Riders could choose to take as many as 48 hours to complete the race, but Carpenter picked the 36-hour option so he would spend only one night on the bike instead of two. The decision improved his finish time through fewer moments spent adjusting lights and changing batteries and fewer hours pedaling at a slower pace in the relative dark.

And even though he spends a great deal of time endurance riding, and recently achieved a longtime goal of qualifying for the Race Across America by pedaling 435.2 miles in 24 hours, he was surprised to have won.

“Commuting has built the base,” he says. “I have miles in my legs.”

The Race Across America

Carpenter doubts he’ll tackle the Race Across America (RAAM) until 2009 because he needs time to prepare physically and mentally and to raise money. His qualification is valid for three years.

RAAM is held annually in the middle of June, sending its bicyclists from Oceanside, Calif., to Atlantic City, N.J. Riders must finish the 3,157 miles in 12 days; the winner typically arrives on Day 8.

And yes, Carpenter knows the idea sounds crazy.

“It’s something I heard about back in the late ’80s – I read about it in a magazine – and it was something that attracted my attention. It was a little out there. Now I’m faced with the reality that I’ve qualified,” he says.

“There’s not a lot of prestige in winning, except in a small group of people. And you don’t have to be an elite cyclist. It’s about the notion of endurance. It’s something very difficult to do, and to achieve it would be very satisfying. Speed has never been my big thing. I’m more of a steady pace. I can chug along and hang in there and keep going. It’s the ultimate personal challenge.”

Money is part of the challenge. Carpenter figures he’ll need $20,000, about $3,000 of that for the entry fee. He also needs spare bike parts, food, water and support for a crew of five or six.

Another question is time.

“There’s probably not enough to prepare me for the next RAAM, but it’s something I still haven’t discounted,” he says. “I’ll chat with my friends over the next few months. One already sent me an e-mail that said what I can’t do is, five or six years from now, say that I wish I had.”

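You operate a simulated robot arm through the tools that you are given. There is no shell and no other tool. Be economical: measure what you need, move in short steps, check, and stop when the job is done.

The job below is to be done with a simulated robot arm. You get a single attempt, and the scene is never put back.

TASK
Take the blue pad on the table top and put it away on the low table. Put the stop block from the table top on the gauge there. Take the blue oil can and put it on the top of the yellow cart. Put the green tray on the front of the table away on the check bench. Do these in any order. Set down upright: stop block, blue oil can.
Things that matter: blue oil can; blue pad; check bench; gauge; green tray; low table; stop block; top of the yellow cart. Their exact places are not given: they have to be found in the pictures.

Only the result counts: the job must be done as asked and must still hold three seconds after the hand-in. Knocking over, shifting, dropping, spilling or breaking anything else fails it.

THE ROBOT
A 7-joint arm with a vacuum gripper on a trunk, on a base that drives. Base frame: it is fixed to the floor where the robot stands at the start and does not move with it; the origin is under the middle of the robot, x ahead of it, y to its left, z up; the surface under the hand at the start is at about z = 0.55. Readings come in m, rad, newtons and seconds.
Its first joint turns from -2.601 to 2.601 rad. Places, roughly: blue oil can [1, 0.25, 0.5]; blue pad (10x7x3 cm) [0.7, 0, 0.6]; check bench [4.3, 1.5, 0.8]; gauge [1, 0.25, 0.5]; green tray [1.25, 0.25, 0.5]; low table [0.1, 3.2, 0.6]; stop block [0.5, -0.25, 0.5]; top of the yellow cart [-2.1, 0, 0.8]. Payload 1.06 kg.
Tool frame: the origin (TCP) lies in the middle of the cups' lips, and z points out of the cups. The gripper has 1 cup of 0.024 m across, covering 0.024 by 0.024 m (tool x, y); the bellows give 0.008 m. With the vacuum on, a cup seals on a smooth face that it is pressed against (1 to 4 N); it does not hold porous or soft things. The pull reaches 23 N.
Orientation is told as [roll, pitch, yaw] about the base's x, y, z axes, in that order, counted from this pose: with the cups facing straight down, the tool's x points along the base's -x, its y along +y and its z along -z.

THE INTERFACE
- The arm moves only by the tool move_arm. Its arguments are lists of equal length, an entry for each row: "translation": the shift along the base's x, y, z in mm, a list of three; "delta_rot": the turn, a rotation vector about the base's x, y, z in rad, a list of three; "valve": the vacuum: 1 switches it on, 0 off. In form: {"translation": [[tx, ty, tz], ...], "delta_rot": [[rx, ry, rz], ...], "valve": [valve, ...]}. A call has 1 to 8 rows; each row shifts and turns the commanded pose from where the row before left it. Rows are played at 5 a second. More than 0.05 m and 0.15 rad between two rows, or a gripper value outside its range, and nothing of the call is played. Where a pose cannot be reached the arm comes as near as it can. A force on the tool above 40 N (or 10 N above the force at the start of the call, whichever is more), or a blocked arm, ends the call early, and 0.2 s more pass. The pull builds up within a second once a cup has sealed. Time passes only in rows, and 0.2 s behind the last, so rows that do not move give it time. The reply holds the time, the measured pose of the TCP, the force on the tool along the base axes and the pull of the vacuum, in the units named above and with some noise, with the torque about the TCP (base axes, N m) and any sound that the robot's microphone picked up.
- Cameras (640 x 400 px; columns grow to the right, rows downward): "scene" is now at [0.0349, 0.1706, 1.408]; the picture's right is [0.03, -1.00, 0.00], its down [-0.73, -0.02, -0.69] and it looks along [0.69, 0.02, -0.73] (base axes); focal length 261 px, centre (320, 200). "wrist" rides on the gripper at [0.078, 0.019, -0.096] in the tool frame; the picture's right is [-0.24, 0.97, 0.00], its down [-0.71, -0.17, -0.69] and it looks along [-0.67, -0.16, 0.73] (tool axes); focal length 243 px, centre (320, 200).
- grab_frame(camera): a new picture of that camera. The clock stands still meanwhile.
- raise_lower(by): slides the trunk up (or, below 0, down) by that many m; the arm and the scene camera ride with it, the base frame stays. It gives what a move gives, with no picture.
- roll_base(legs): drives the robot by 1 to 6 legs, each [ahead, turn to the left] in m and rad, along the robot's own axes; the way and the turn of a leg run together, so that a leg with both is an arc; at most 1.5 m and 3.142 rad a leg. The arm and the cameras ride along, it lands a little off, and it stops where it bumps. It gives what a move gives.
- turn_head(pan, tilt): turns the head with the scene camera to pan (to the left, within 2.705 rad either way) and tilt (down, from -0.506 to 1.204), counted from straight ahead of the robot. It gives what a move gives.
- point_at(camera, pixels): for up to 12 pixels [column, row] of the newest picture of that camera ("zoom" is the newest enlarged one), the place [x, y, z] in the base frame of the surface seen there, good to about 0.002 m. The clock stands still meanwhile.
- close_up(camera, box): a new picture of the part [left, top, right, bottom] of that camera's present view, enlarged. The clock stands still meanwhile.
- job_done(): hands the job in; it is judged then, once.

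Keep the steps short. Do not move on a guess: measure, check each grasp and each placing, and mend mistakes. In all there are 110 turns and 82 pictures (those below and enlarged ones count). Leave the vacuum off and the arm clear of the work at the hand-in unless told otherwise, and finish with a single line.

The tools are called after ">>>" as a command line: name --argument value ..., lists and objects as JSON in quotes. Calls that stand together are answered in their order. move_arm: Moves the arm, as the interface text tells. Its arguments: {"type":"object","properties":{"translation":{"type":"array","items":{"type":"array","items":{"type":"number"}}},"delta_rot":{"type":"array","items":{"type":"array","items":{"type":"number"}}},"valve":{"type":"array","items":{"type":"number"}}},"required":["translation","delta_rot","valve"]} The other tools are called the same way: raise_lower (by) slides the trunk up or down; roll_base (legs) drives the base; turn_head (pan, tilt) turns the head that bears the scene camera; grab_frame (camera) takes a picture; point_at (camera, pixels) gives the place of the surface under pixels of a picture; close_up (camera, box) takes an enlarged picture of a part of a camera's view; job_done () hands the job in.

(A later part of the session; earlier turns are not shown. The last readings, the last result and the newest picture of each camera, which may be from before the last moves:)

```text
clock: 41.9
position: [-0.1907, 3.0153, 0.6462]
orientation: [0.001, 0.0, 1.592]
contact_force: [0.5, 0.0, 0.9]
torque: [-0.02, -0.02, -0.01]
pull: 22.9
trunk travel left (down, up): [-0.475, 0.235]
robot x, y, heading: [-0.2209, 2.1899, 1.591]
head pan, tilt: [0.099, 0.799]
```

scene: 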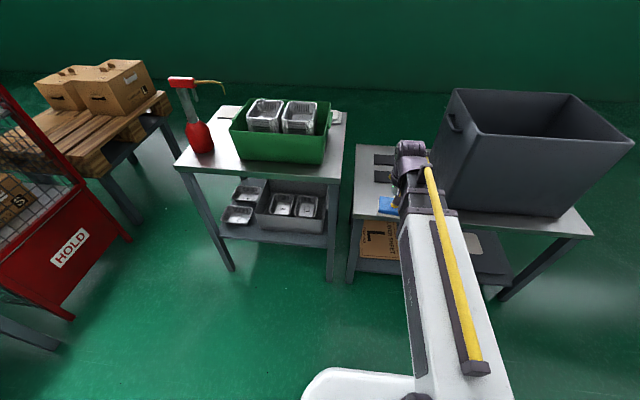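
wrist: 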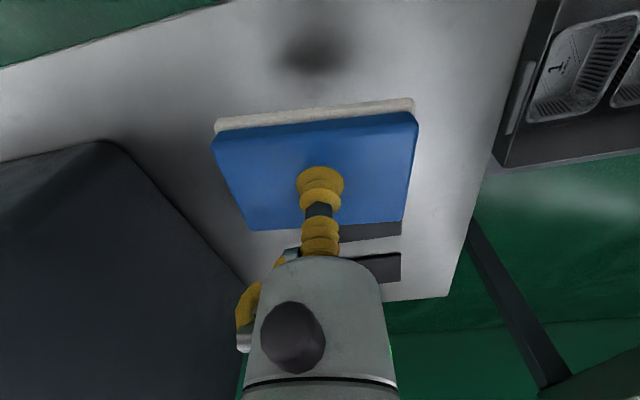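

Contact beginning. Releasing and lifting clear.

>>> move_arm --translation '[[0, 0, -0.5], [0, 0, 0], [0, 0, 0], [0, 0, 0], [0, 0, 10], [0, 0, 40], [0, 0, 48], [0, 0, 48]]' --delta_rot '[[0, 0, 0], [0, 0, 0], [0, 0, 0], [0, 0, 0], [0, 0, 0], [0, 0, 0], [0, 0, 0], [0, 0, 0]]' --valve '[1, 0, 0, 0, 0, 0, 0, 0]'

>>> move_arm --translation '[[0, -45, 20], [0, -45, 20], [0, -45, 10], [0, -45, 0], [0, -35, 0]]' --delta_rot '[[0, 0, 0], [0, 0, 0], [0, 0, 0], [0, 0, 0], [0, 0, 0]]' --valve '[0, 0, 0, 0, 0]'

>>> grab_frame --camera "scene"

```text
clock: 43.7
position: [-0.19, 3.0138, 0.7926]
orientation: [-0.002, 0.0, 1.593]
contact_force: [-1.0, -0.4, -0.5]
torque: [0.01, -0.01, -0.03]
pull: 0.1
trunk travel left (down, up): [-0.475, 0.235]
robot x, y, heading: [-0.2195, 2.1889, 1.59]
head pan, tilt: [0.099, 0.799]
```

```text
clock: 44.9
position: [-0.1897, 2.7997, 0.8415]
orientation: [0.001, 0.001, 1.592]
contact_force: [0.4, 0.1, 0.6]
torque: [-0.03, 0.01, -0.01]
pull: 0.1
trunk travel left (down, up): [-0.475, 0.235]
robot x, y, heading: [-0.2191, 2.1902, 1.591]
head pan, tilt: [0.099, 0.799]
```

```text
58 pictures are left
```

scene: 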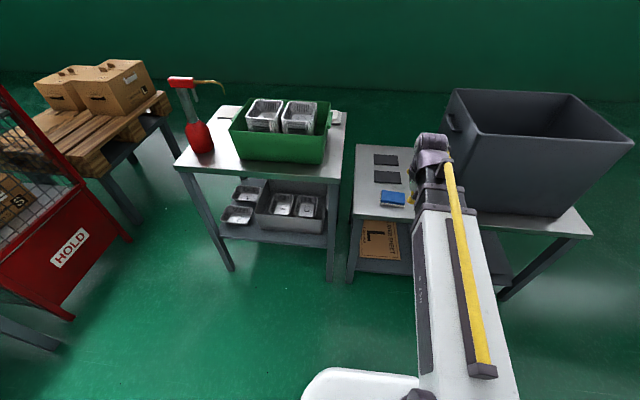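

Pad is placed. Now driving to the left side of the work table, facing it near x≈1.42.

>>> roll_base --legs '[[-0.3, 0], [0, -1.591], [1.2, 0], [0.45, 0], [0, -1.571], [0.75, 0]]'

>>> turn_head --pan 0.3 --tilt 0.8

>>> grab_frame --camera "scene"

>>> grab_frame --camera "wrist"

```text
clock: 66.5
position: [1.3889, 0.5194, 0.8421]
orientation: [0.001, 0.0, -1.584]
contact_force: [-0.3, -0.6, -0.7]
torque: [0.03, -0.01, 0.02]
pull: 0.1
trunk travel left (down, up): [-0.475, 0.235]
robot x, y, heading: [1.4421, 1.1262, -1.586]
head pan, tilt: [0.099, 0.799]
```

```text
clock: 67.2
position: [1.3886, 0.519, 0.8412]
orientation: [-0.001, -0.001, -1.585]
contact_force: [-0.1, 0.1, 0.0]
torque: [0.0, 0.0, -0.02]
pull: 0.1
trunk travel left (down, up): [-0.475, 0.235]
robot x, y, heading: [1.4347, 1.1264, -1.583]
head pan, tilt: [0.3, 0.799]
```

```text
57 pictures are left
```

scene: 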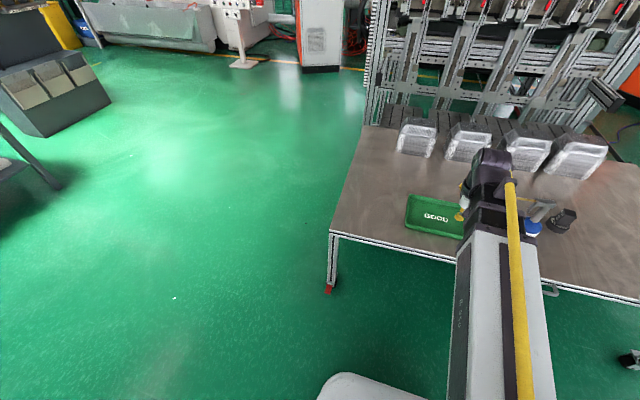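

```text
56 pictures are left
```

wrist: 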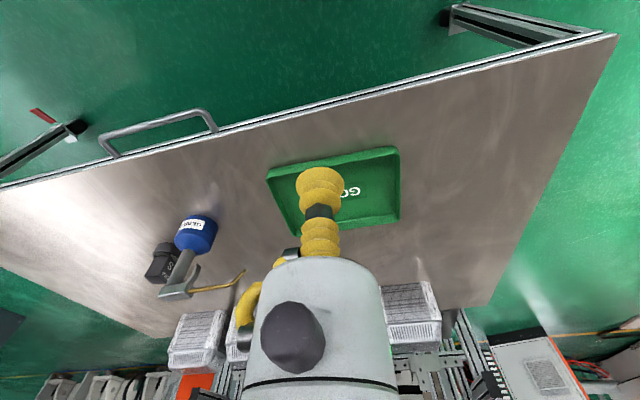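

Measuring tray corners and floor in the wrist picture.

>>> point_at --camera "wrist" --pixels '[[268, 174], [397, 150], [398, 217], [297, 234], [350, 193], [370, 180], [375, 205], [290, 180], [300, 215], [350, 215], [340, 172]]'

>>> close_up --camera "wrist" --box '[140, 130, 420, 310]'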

Yet one week after his victory in Texas, Carpenter found additional motivation closer to home.

Inspiration in Illinois

Dan McGehee, an optometrist and bicyclist from Arizona, was looking to regain his UMCA record time for a 100-mile course. McGehee had lost his record time to a Slovenian who posted 4 hours and 1 minute.

The Aurora native found a sanctioned course in Kaneland and, when searching for nearby members of the Ultra Marathon Cycling Association who could serve as officials to oversee his bid, found Carpenter.

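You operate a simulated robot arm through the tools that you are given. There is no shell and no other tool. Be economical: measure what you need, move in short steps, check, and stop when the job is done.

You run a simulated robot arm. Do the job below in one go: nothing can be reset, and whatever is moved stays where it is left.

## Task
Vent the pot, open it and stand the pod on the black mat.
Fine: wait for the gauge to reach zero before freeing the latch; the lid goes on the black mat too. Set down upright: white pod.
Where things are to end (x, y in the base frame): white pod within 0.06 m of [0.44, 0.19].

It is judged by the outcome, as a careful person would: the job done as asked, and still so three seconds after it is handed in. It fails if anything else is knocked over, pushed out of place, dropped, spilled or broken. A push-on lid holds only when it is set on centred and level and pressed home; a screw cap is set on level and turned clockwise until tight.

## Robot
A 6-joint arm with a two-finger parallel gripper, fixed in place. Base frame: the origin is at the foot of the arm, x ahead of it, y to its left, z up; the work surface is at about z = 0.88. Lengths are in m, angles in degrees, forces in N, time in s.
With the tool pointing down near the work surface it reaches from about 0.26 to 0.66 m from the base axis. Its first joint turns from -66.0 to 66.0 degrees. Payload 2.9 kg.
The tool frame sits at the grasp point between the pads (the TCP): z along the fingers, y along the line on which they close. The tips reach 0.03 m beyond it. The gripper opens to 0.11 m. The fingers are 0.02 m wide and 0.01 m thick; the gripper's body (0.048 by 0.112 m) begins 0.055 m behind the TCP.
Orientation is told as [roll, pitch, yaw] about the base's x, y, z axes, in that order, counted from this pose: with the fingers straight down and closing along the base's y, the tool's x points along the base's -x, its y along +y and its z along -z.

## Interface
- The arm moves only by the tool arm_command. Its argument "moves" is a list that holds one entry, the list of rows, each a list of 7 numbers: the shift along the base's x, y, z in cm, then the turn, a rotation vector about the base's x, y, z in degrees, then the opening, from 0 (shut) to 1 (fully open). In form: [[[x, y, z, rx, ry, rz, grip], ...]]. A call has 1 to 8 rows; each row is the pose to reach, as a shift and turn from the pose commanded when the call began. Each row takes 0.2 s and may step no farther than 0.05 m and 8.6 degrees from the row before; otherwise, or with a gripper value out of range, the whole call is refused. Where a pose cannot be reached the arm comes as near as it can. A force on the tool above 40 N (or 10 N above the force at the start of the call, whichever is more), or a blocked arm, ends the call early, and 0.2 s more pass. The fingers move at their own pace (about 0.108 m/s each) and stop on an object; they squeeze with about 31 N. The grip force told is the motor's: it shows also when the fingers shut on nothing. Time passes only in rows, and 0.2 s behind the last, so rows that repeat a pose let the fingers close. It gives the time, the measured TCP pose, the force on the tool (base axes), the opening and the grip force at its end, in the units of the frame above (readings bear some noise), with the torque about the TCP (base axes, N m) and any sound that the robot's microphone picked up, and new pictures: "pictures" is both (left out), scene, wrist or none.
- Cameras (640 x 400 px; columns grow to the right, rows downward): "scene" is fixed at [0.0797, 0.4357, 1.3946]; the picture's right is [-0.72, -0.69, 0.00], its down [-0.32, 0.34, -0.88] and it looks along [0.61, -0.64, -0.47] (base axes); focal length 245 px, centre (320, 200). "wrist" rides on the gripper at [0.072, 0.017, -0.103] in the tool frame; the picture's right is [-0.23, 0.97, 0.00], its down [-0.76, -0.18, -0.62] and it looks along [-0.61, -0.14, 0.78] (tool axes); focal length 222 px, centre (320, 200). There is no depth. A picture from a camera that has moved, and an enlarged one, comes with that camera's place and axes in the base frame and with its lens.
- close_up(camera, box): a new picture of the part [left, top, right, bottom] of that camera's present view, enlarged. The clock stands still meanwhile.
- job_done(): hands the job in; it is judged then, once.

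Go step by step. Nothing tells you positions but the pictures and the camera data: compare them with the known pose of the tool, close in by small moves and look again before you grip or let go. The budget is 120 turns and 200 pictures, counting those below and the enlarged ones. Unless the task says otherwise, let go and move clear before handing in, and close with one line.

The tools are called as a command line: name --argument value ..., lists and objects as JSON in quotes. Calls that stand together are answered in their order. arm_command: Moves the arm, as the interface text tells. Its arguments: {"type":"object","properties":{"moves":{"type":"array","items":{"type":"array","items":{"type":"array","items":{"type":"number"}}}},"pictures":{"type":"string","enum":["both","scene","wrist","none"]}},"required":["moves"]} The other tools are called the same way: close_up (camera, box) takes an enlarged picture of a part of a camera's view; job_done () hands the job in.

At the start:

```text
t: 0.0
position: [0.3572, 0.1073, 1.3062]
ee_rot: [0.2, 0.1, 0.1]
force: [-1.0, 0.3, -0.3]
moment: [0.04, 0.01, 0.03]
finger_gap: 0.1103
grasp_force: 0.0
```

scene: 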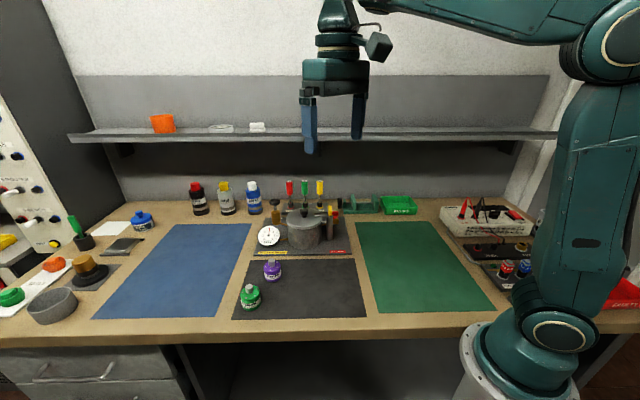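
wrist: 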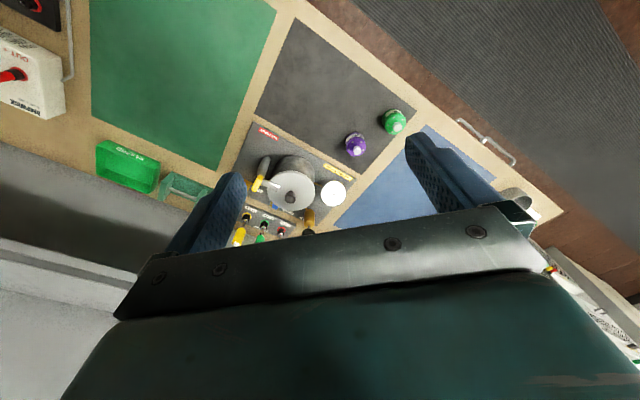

“He called me and asked if would be interested in helping out. I jumped at the chance,” Carpenter says. “I think it’s important to give back to the sport. This was an opportunity to give back to the organization and also help someone else out.”

McGehee attempted to set a new record in July but missed by two minutes. He returned Saturday, Oct. 6.

Just after sunrise, McGehee took off. His first lap around the 18.4-mile course flew by in only 41 minutes and 53 seconds.

“We had quite a crowd. He had a full crew there, sweeping gravel from the road,” Carpenter says. “We had two police cars working the course.”

After 3 hours and 56 minutes, he crossed the finish line at Scott and Swan roads. The 45-year-old McGehee had shaved five minutes off the record – the UMCA has yet to ratify the record – and seven minutes off his own personal best.

Carpenter, meanwhile, savored his new friend’s success. “Rewarding doesn’t come close. As a competitor myself, I know what it takes to perform,” he says.

“Here we had a guy who was riding over 25 mph for four hours straight. It was awe-inspiring, working as hard as he does, training as hard as he does with a full-time job and a family with young kids,” he adds. “He told me, ‘It was a real boost to hear from you that you had won the Tejas.’ That mutual support is inspiring: the willingness of everyone to work together and to help each other.”